As so often has happened this season Barnet were behind and early on in the game, Cheek breaking through only to be denied twice by Loach before reacting quick enough to pick out Liam Trotter who smashed the ball into the net.
The Bees weren’t behind for very long, Courtney Baker-Richardson was put through on goal brought down by Kizzi, penalty awarded and Kizzi sent off. I don’t believe it was either a penalty or a red card, you can argue you can’t tackle from behind but I felt it was harsh.
Not that it fazed Baker-Richardson who got up and sent Cousins the wrong way from the spot for his first goal in black and amber. The frenetic mad start didn’t end there as Barnet were forced into an early substutition, Loach landing awkwardly after tipping the ball away and later known to have dislocated his elbow, Aymen Azaze coming on to take his place, all this in just the opening 15 minutes.
The Bees tried to make the extra man advantage work for them, evidently more passes were strung together over five minute periods than we’ve seen since ‘Currieball’ was the theme of The Hive, clearly some of those brought in by Flowers and even Beadle can play a pass, can keep it simple, was it just very taboo to play that way?
The Ravens had a good shout for a penalty turned down ten minutes before the break, James Dunne appeared to me to leave a foot in on a challenge but protests were waved away.
A minute later we had a second red card shown this one to Smith, deemed to have taken his protests over the non-awarded penalty too far and was sent to the main stand on the far side from the dug-out, the Bromley manager confirming afterwards he was sent off for foul and abusive language but failed to use any swear words when given the referee’s full performance I wouldn’t have blamed him, but we’ll come to him later.
Both sides had chances to be in front at the break, Mason-Clark hitting the side netting while Azaze’s flying save left honours even at half time.
The home side came out more on the front foot with Barnet struggling a little to get hold of the ball and make inroads into the final third despite the extra man advantage, the Ravens going in front on the hour mark.

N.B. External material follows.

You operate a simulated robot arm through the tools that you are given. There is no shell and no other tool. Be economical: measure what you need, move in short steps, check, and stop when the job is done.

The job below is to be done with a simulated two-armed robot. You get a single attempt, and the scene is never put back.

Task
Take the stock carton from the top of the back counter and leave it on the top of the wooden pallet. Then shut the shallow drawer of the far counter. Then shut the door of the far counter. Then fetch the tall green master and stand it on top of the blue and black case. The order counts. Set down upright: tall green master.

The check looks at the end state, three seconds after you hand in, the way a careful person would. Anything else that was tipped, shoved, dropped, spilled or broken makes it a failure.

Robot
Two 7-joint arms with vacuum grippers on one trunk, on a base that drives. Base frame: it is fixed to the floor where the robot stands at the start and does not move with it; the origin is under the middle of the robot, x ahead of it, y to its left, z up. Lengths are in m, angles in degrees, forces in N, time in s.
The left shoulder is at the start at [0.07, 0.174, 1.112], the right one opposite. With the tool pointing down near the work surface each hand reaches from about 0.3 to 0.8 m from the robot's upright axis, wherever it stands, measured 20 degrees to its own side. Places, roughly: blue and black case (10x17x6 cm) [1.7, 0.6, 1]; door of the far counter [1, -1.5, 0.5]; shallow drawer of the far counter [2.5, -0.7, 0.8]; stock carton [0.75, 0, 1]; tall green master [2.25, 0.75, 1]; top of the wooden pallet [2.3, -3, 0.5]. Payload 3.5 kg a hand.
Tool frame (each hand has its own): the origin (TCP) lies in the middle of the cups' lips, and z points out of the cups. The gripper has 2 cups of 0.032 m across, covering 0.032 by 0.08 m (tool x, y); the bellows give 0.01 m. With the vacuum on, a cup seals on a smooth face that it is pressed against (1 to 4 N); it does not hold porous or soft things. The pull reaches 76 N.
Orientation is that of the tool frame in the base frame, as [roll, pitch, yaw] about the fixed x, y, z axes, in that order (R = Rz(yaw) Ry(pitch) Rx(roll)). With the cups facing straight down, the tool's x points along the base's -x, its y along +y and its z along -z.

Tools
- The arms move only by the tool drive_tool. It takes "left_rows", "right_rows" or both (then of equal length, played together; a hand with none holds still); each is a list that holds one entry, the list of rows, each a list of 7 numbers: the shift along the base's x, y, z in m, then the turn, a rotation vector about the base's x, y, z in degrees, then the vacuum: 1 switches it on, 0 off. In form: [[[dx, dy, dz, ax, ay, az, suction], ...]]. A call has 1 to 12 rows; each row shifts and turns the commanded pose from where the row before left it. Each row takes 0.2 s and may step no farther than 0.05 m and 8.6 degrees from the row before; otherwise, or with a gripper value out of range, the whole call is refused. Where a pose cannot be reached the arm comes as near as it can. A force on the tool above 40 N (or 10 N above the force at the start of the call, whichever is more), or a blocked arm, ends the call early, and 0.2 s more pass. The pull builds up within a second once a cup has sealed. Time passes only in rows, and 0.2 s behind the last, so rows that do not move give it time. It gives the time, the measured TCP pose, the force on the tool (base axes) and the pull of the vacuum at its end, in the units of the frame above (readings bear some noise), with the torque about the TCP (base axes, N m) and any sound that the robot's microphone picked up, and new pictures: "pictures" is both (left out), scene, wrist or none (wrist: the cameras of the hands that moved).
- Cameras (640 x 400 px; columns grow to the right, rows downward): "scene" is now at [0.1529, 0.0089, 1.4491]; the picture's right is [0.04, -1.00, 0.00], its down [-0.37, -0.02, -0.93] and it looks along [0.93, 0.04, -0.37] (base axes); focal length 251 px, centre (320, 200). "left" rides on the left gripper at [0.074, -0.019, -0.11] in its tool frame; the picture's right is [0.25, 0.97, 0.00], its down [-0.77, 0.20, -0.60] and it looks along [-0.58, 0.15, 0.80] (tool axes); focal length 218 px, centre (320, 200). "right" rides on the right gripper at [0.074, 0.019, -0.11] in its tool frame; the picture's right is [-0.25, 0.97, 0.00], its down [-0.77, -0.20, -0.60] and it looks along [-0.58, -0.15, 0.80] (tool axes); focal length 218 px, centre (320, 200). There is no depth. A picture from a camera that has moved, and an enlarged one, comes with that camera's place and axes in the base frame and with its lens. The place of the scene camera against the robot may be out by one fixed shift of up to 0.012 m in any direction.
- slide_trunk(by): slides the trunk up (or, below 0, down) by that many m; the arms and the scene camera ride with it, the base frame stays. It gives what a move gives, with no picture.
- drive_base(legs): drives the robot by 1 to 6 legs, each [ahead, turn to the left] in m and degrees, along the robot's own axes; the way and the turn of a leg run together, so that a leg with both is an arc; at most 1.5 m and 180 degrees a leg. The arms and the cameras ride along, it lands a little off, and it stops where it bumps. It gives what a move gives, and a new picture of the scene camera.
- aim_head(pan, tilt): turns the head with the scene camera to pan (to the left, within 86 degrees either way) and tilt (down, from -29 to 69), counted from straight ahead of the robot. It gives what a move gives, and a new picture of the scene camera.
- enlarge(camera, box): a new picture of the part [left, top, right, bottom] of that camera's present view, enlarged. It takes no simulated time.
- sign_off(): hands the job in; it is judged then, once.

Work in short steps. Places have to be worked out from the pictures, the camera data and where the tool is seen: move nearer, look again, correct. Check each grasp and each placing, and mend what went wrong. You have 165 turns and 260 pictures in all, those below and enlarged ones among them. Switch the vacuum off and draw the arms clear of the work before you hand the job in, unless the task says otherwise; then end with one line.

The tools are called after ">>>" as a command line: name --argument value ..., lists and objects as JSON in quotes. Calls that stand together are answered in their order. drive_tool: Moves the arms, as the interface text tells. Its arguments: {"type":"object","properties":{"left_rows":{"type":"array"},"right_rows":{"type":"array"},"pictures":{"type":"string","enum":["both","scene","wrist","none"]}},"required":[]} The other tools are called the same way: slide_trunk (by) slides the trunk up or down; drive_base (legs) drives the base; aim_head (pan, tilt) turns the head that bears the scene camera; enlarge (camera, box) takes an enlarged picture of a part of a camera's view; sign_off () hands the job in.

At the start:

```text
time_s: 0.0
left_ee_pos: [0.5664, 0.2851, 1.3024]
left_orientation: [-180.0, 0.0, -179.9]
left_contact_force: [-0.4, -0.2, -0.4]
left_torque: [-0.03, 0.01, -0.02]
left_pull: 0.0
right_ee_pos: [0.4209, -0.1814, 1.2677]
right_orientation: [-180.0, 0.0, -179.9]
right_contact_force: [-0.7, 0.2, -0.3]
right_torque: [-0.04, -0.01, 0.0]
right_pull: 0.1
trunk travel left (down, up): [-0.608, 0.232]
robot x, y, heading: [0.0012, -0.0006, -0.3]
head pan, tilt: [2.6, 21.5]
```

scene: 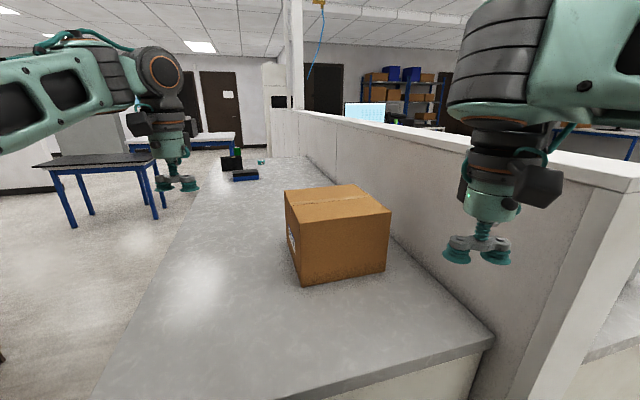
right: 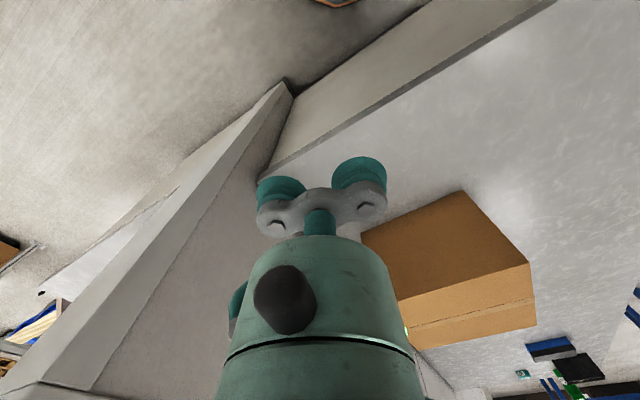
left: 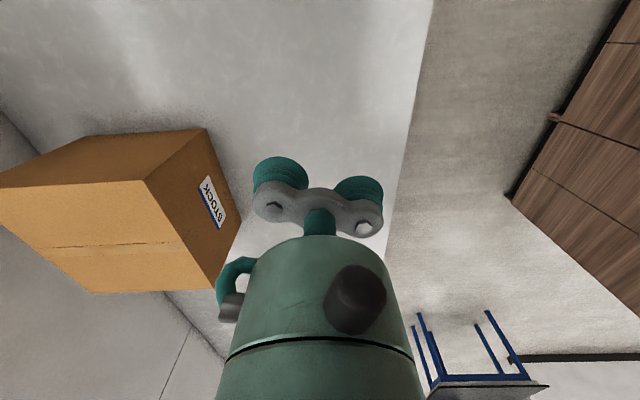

The contentious handball rule came into play with the ball striking Liam Daly on the arm and Bromley with a penalty of their own despatched by Cheek past the diving Azaze.
Once again the lead lasted no time at all, in fact just three minutes as Mason-Clark stole away down the right hand side and crossed for Michael Petrasso who connected with a delicious volley past Cousins to bring parity once more.
The game seemed to tail off pretty much after that fourth goal although both sides had chances to grab a winner, but not before the Bees went down to ten man nine minutes from time.
Skipper James Dunne was given a yellow card for a foul, continued his protestations and received a second yellow card for his troubles, something you knew the referee was looking to even up.
Petrasso almost won it at the death for the visitors, his shot just missing the far post after good work from Harry Taylor while the closest the home side got to a winner in the final moments was a wild shot from Frankie Raymond lashed over the bar.
A very decent point for the Bees against a side who played us off the park back in November at The Hive and so good to see the players on social media afterwards saying they enjoyed the game they played in, makes you wonder what was going in the dressing room and on the training pitch to suck the enjoyment out of doing their job.
Dunney was doing for the first time this season what he does best, breaking up play and keeping it simple, he won’t need telling how silly the cards were and what will interest me is if we miss the first bit of that paragraph because we don’t have that other midfielder in the squad to do that job.
Great to see the players wanting to knock the ball around and looking comfortable doing it, Fairclough definitely took the shackles off and it showed, Lee Vaughan again looked pretty good, Taylor a performance we know he can provide and even Muhammadu Faal had more purpose in 20 minutes coming on than most times he’s stepped onto the pitch this season.
I don’t think I have mentioned referee’s all season but yesterday was clear to see there are some who think the game is about them. Both managers agreed after the game he was poor, that is being polite which they have to be, but shocking instead. Five yellow cards and three reds suggest a poor, dirty game which was far from the truth here, his whole body language at half time and full time showed to me quite pompous in his demeanour but seeing some stats last night on Twitter he’s card happy and all about me.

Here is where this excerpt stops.